>> START

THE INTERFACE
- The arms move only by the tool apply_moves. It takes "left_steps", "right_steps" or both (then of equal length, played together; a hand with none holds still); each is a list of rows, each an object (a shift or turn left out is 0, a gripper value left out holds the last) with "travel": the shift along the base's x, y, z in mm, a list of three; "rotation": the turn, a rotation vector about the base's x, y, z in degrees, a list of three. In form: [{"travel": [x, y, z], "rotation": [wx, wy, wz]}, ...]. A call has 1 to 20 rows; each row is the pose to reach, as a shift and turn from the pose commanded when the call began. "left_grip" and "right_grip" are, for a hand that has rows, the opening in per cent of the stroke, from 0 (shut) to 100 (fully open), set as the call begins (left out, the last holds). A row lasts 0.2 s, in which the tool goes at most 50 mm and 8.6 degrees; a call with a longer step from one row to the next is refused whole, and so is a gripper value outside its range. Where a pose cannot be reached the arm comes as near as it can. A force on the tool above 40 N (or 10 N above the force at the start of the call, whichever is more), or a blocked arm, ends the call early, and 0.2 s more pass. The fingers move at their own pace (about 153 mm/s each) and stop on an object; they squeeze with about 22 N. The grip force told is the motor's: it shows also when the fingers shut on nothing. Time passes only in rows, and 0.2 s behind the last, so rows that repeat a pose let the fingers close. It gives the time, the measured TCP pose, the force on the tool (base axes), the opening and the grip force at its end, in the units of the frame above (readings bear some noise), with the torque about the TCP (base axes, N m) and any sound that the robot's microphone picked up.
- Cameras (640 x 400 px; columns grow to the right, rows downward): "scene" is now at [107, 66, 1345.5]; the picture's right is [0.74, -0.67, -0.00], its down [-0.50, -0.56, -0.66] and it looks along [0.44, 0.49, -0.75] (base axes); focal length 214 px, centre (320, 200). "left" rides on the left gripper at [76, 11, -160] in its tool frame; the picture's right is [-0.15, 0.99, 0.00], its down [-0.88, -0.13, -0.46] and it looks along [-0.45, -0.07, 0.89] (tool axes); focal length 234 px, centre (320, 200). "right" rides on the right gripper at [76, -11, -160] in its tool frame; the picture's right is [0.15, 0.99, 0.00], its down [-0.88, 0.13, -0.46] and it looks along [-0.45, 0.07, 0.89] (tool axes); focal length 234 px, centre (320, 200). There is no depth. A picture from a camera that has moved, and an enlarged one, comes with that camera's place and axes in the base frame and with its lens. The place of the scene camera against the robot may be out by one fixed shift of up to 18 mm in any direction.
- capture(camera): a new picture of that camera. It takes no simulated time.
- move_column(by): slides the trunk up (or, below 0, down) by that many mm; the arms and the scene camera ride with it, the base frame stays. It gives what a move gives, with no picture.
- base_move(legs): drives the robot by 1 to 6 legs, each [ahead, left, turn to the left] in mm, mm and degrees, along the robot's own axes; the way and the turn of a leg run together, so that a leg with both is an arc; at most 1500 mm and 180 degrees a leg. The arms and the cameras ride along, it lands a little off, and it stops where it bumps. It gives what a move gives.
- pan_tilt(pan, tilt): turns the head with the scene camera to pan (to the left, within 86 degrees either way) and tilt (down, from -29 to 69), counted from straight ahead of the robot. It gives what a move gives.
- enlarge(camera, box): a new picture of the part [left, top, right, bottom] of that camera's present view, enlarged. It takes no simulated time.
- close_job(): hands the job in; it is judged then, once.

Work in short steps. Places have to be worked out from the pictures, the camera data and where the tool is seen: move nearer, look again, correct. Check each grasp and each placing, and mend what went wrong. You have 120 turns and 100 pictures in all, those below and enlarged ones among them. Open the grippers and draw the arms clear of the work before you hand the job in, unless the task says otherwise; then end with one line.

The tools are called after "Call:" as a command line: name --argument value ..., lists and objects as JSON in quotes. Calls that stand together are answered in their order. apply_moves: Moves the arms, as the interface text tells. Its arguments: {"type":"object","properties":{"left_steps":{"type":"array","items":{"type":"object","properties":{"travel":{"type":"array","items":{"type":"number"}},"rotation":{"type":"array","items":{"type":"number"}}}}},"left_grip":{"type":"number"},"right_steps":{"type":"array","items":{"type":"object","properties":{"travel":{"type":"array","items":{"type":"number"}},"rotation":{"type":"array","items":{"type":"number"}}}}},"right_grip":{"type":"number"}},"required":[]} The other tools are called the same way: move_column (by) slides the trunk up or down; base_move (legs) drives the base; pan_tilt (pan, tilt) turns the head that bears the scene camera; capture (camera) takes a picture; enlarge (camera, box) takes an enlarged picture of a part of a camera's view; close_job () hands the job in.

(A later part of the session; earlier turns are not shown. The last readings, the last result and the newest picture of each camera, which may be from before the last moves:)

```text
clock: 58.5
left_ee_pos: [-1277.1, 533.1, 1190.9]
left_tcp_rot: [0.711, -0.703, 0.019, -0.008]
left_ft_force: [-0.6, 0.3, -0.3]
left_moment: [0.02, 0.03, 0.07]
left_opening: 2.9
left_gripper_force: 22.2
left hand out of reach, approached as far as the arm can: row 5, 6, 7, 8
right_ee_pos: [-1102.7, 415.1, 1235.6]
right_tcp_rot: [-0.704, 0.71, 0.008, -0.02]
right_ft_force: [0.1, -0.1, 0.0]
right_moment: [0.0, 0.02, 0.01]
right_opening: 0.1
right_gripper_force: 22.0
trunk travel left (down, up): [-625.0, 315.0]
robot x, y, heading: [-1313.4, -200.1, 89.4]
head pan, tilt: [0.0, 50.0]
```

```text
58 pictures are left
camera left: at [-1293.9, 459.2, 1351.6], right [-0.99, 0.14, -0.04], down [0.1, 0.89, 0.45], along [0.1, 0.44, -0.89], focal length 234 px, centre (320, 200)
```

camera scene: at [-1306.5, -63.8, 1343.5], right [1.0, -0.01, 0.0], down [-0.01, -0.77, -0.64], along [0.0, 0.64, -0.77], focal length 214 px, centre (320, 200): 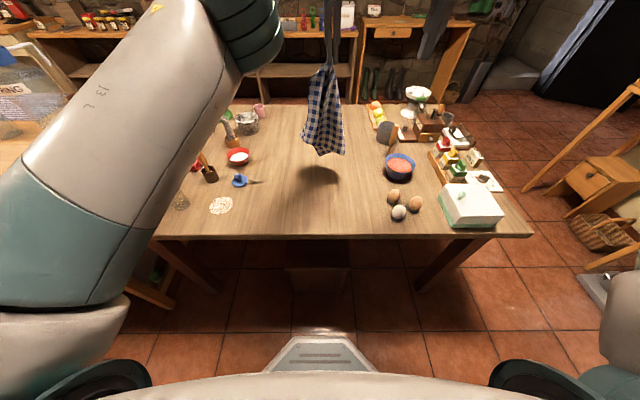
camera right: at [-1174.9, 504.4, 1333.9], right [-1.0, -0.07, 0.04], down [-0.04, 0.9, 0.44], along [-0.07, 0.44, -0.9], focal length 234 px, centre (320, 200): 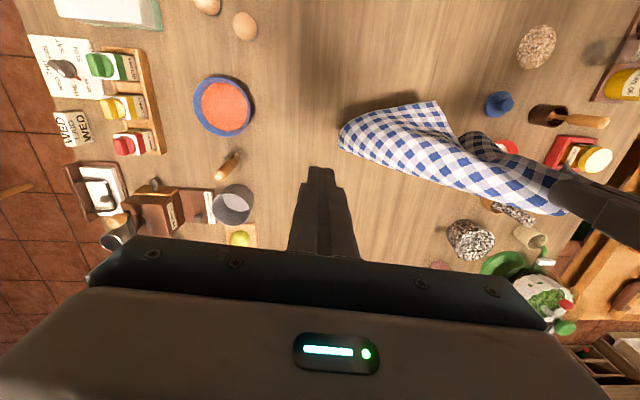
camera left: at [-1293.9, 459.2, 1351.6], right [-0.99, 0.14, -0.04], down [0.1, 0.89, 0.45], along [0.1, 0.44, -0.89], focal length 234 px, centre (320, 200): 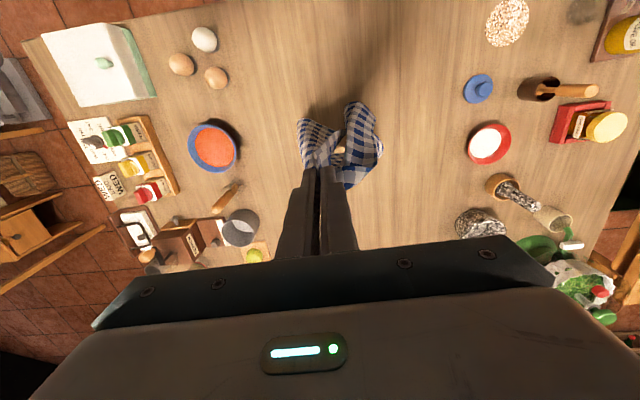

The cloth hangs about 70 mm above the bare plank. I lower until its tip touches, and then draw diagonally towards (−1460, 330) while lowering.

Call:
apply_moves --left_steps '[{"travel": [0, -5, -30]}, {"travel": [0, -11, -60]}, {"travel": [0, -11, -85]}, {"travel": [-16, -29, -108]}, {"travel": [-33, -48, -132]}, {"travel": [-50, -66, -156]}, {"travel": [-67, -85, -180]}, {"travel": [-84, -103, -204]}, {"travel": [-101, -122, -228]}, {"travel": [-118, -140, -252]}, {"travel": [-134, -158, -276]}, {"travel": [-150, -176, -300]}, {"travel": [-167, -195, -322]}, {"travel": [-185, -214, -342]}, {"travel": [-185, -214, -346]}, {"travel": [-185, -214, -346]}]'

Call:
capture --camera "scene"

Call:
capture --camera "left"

>> END

Give an exact copy of the material, leaving out every picture.

• [SOLUTION TO THIS TASK]:
THE INTERFACE
- The arms move only by the tool apply_moves. It takes "left_steps", "right_steps" or both (then of equal length, played together; a hand with none holds still); each is a list of rows, each an object (a shift or turn left out is 0, a gripper value left out holds the last) with "travel": the shift along the base's x, y, z in mm, a list of three; "rotation": the turn, a rotation vector about the base's x, y, z in degrees, a list of three. In form: [{"travel": [x, y, z], "rotation": [wx, wy, wz]}, ...]. A call has 1 to 20 rows; each row is the pose to reach, as a shift and turn from the pose commanded when the call began. "left_grip" and "right_grip" are, for a hand that has rows, the opening in per cent of the stroke, from 0 (shut) to 100 (fully open), set as the call begins (left out, the last holds). A row lasts 0.2 s, in which the tool goes at most 50 mm and 8.6 degrees; a call with a longer step from one row to the next is refused whole, and so is a gripper value outside its range. Where a pose cannot be reached the arm comes as near as it can. A force on the tool above 40 N (or 10 N above the force at the start of the call, whichever is more), or a blocked arm, ends the call early, and 0.2 s more pass. The fingers move at their own pace (about 153 mm/s each) and stop on an object; they squeeze with about 22 N. The grip force told is the motor's: it shows also when the fingers shut on nothing. Time passes only in rows, and 0.2 s behind the last, so rows that repeat a pose let the fingers close. It gives the time, the measured TCP pose, the force on the tool (base axes), the opening and the grip force at its end, in the units of the frame above (readings bear some noise), with the torque about the TCP (base axes, N m) and any sound that the robot's microphone picked up.
- Cameras (640 x 400 px; columns grow to the right, rows downward): "scene" is now at [107, 66, 1345.5]; the picture's right is [0.74, -0.67, -0.00], its down [-0.50, -0.56, -0.66] and it looks along [0.44, 0.49, -0.75] (base axes); focal length 214 px, centre (320, 200). "left" rides on the left gripper at [76, 11, -160] in its tool frame; the picture's right is [-0.15, 0.99, 0.00], its down [-0.88, -0.13, -0.46] and it looks along [-0.45, -0.07, 0.89] (tool axes); focal length 234 px, centre (320, 200). "right" rides on the right gripper at [76, -11, -160] in its tool frame; the picture's right is [0.15, 0.99, 0.00], its down [-0.88, 0.13, -0.46] and it looks along [-0.45, 0.07, 0.89] (tool axes); focal length 234 px, centre (320, 200). There is no depth. A picture from a camera that has moved, and an enlarged one, comes with that camera's place and axes in the base frame and with its lens. The place of the scene camera against the robot may be out by one fixed shift of up to 18 mm in any direction.
- capture(camera): a new picture of that camera. It takes no simulated time.
- move_column(by): slides the trunk up (or, below 0, down) by that many mm; the arms and the scene camera ride with it, the base frame stays. It gives what a move gives, with no picture.
- base_move(legs): drives the robot by 1 to 6 legs, each [ahead, left, turn to the left] in mm, mm and degrees, along the robot's own axes; the way and the turn of a leg run together, so that a leg with both is an arc; at most 1500 mm and 180 degrees a leg. The arms and the cameras ride along, it lands a little off, and it stops where it bumps. It gives what a move gives.
- pan_tilt(pan, tilt): turns the head with the scene camera to pan (to the left, within 86 degrees either way) and tilt (down, from -29 to 69), counted from straight ahead of the robot. It gives what a move gives.
- enlarge(camera, box): a new picture of the part [left, top, right, bottom] of that camera's present view, enlarged. It takes no simulated time.
- close_job(): hands the job in; it is judged then, once.

Work in short steps. Places have to be worked out from the pictures, the camera data and where the tool is seen: move nearer, look again, correct. Check each grasp and each placing, and mend what went wrong. You have 120 turns and 100 pictures in all, those below and enlarged ones among them. Open the grippers and draw the arms clear of the work before you hand the job in, unless the task says otherwise; then end with one line.

The tools are called after "Call:" as a command line: name --argument value ..., lists and objects as JSON in quotes. Calls that stand together are answered in their order. apply_moves: Moves the arms, as the interface text tells. Its arguments: {"type":"object","properties":{"left_steps":{"type":"array","items":{"type":"object","properties":{"travel":{"type":"array","items":{"type":"number"}},"rotation":{"type":"array","items":{"type":"number"}}}}},"left_grip":{"type":"number"},"right_steps":{"type":"array","items":{"type":"object","properties":{"travel":{"type":"array","items":{"type":"number"}},"rotation":{"type":"array","items":{"type":"number"}}}}},"right_grip":{"type":"number"}},"required":[]} The other tools are called the same way: move_column (by) slides the trunk up or down; base_move (legs) drives the base; pan_tilt (pan, tilt) turns the head that bears the scene camera; capture (camera) takes a picture; enlarge (camera, box) takes an enlarged picture of a part of a camera's view; close_job () hands the job in.

(A later part of the session; earlier turns are not shown. The last readings, the last result and the newest picture of each camera, which may be from before the last moves:)

```text
clock: 58.5
left_ee_pos: [-1277.1, 533.1, 1190.9]
left_tcp_rot: [0.711, -0.703, 0.019, -0.008]
left_ft_force: [-0.6, 0.3, -0.3]
left_moment: [0.02, 0.03, 0.07]
left_opening: 2.9
left_gripper_force: 22.2
left hand out of reach, approached as far as the arm can: row 5, 6, 7, 8
right_ee_pos: [-1102.7, 415.1, 1235.6]
right_tcp_rot: [-0.704, 0.71, 0.008, -0.02]
right_ft_force: [0.1, -0.1, 0.0]
right_moment: [0.0, 0.02, 0.01]
right_opening: 0.1
right_gripper_force: 22.0
trunk travel left (down, up): [-625.0, 315.0]
robot x, y, heading: [-1313.4, -200.1, 89.4]
head pan, tilt: [0.0, 50.0]
```

```text
58 pictures are left
camera left: at [-1293.9, 459.2, 1351.6], right [-0.99, 0.14, -0.04], down [0.1, 0.89, 0.45], along [0.1, 0.44, -0.89], focal length 234 px, centre (320, 200)
```

camera scene: at [-1306.5, -63.8, 1343.5], right [1.0, -0.01, 0.0], down [-0.01, -0.77, -0.64], along [0.0, 0.64, -0.77], focal length 214 px, centre (320, 200): 
camera right: at [-1174.9, 504.4, 1333.9], right [-1.0, -0.07, 0.04], down [-0.04, 0.9, 0.44], along [-0.07, 0.44, -0.9], focal length 234 px, centre (320, 200): 
camera left: at [-1293.9, 459.2, 1351.6], right [-0.99, 0.14, -0.04], down [0.1, 0.89, 0.45], along [0.1, 0.44, -0.89], focal length 234 px, centre (320, 200): 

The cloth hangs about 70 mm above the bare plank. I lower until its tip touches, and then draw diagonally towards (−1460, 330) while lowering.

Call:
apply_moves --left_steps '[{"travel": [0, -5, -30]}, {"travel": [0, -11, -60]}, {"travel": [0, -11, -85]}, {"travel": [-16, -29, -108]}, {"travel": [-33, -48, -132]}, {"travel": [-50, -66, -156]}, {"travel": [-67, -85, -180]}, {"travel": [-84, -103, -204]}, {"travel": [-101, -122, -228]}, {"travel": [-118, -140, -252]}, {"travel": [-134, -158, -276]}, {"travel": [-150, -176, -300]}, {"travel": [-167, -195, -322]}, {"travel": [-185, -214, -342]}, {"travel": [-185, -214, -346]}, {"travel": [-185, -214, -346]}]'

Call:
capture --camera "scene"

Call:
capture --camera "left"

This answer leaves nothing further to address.